Founding director of Tutela Legal dies

María Julia Hernández, the founding director of Tutela Legal, died today of a heart condition at the age of 68. Tutela Legal is the human rights office of the Archbishop of San Salvador. She studied philosophy and law at the University of Central America in San Salvador. She worked with Archbishop Oscar Romero during his three years at the head of El Salvador's Catholic church from 1977-1980. From that time forward, Tutela Legal and María Julia Hernández have been some of the most credible and consistent voices regarding the protection of human rights in El Salvador.

From a 2003 forum:

Tutela Legal was organized during 1978 as part of the efforts by the archbishop of San Salvador, Oscar Romero, and his successor, Arturo Rivera y Damas, to create commissions and organizations to defend human rights.
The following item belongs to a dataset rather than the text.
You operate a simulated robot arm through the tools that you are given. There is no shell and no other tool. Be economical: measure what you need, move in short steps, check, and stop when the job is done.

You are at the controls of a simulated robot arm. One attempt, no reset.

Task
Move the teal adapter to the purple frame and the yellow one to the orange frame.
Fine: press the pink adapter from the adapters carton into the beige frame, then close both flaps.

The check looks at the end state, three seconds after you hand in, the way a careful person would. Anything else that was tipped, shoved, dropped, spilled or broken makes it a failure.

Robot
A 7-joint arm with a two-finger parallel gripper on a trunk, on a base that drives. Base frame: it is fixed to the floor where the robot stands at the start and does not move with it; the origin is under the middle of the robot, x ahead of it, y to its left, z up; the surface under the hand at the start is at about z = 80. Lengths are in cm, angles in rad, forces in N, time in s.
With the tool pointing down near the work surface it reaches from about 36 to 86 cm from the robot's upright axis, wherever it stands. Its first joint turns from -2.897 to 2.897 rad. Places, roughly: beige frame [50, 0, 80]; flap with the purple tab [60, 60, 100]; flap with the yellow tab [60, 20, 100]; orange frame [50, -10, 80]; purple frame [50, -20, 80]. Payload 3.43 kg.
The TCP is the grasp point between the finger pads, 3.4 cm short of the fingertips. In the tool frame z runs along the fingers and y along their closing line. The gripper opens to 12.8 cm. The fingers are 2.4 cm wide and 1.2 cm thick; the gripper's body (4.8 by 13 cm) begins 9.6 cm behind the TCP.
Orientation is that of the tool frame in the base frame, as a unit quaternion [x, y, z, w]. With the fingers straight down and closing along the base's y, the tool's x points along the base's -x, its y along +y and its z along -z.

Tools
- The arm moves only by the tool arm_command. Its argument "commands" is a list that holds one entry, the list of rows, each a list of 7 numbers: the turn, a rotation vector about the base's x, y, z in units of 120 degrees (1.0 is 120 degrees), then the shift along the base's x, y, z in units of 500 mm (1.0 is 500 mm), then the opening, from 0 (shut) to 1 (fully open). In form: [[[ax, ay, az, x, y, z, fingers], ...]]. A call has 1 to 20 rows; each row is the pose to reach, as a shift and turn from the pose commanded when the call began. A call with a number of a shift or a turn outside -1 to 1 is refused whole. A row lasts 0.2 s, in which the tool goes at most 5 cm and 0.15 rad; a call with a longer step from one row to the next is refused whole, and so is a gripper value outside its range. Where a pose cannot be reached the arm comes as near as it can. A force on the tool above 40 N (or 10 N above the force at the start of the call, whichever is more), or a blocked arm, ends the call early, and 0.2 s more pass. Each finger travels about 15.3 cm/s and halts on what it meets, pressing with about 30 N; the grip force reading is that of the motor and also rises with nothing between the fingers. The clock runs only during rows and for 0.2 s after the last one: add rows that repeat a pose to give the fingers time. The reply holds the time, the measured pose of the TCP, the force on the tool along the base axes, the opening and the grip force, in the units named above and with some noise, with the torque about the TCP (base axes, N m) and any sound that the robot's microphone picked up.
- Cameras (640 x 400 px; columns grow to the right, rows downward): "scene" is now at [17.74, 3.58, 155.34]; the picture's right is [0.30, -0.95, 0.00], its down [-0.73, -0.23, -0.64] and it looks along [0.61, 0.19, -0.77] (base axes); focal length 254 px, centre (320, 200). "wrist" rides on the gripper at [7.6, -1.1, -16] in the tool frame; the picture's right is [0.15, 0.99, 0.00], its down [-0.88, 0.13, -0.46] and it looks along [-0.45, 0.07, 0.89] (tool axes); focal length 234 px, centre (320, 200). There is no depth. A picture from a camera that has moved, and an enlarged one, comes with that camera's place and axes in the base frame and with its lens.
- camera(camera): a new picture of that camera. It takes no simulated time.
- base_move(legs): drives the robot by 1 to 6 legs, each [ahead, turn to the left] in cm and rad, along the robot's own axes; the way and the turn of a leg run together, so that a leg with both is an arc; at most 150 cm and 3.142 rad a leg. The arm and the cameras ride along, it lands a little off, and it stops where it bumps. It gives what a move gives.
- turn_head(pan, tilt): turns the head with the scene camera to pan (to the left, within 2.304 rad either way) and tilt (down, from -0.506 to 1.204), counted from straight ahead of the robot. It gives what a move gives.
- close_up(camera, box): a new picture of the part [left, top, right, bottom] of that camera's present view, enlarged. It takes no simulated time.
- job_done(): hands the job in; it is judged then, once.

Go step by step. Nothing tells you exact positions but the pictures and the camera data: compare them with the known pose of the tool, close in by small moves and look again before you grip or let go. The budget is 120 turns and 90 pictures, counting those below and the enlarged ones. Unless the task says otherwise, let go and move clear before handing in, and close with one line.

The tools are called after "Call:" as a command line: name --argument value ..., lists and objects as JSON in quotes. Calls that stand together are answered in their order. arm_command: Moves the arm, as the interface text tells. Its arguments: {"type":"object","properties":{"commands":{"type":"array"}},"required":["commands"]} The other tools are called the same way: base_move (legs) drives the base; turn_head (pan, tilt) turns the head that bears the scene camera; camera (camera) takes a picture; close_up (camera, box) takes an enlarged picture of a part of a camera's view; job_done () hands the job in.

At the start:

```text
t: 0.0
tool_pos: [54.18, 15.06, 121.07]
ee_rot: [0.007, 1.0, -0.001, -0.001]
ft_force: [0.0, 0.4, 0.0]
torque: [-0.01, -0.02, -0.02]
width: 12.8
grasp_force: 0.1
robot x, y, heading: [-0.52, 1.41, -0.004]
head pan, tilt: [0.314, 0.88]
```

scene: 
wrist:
Hernandez said that in the late 1970s and 1980s, human rights activists in El Salvador knew they needed to have strong, scientific evidence as the basis to denounce abuses. At the time, gathering this kind of information was particularly dangerous because many people who worked for these groups, reported violations, or tried to take legal action were either threatened, assaulted, or murdered by death squads.

Tutela Legal went to sites of supposed human rights violations and collected evidence as well as relied on testimony from survivors. Hernandez pointed out that since El Salvador was a signatory to the Geneva Conventions (international agreements that outlawed torture and established human rights precedents), Tutela Legal had a framework of standards and law for carrying out its investigations.

Another important innovation described by Hernandez was Tutela Legal's monitoring of El Salvador's main guerilla force, the FMLN. Hernandez said that Romero and Rivera y Damas urged human rights groups to also focus on the guerillas, not just on the army.

Tutela Legal became a credible source of information and human rights abuse evidence for delegations from the Organization of American States (OAS) and the United Nations. Hernandez noted, however, that judges in El Salvador refused to bring up human rights abuse cases throughout the 80s. U.S. embassy staff claimed Tutela Legal's evidence was not conclusive. Hernandez said Salvadoran and American officials in the 1980's insisted that cases like El Mozote were a result of conflict between government forces and guerillas, not massacres. The government of El Salvador considered Tutela Legal as a partisan, left-wing group.

Hernandez said the evidence Tutela Legal compiled during the war indicated that the government security forces and death squads were committing the majority of the abuses. The 1993 Truth Commission confirmed Tutela Legal's findings. According to the commission, 85 percent of the human rights abuses during the war were committed by government forces, 7 percent by the FMLN, and the rest are unresolved.

Comments

Anonymous said…
I had the privilege of meeting Maria Julia Hernandez on my first visit to El Salvador in 1982 followed by many other visits with her on behalf of our church in the United States, with delegations and then as part of my work with a church in El Salvador and for other reasons. Whe was an absolutely gracious person of high personal and professional standards who was the center of gravity in El Salvador for all those who care about human rights. She was one of many, at that time, who made the Catholic Church relevant to the vast majority of Salvadorans because of their defense of the dignity of persons and their fight against the indignity of those who violated human rights. She wasn't afraid of anyone, stood up to the US on several important occassions in defense of the truth and never politicized in a partisan way, human rights concerns. What a loss the Catholic Church, the human rights world, the Salvadorans and the world have suffered at her death.
Anonymous said…
It is a shame Tutela LEgal is not as strong an advocate as it was during the war. I tried to track down the books of the names of the disapeered with their facial portraits etc @ COMADRES when it existed in 1994. COMADRES told me that Tutela Legal had them. Tutela Legal did not have them and told us they were sent to Mexico for "security reasons". Comadres has since closed, and since the passing of the moderate archbishop after romero-and the passing of the torch to the right wing opus dei current archbishop-these days are long lost.
MAINTAIN MEMORY SALVADORANS ALTHOUGH THE CHURCH HAS BEEN BOUGHT OUT!